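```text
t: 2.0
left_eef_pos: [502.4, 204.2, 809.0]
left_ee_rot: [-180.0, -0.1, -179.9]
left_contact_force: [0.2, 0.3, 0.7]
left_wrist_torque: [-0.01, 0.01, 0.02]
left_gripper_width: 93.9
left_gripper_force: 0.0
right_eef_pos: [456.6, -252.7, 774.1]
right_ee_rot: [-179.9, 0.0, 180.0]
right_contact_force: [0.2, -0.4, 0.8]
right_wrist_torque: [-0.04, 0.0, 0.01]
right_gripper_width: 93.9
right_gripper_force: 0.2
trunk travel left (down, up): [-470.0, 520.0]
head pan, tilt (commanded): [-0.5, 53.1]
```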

:::

Give the complete listing a second time, exactly as it reads. Format the lines as a JSON array of strings and drop empty lines.

▶ _Correct answer_:
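[
  "```text",
  "t: 2.0",
  "left_eef_pos: [502.4, 204.2, 809.0]",
  "left_ee_rot: [-180.0, -0.1, -179.9]",
  "left_contact_force: [0.2, 0.3, 0.7]",
  "left_wrist_torque: [-0.01, 0.01, 0.02]",
  "left_gripper_width: 93.9",
  "left_gripper_force: 0.0",
  "right_eef_pos: [456.6, -252.7, 774.1]",
  "right_ee_rot: [-179.9, 0.0, 180.0]",
  "right_contact_force: [0.2, -0.4, 0.8]",
  "right_wrist_torque: [-0.04, 0.0, 0.01]",
  "right_gripper_width: 93.9",
  "right_gripper_force: 0.2",
  "trunk travel left (down, up): [-470.0, 520.0]",
  "head pan, tilt (commanded): [-0.5, 53.1]",
  "```"
]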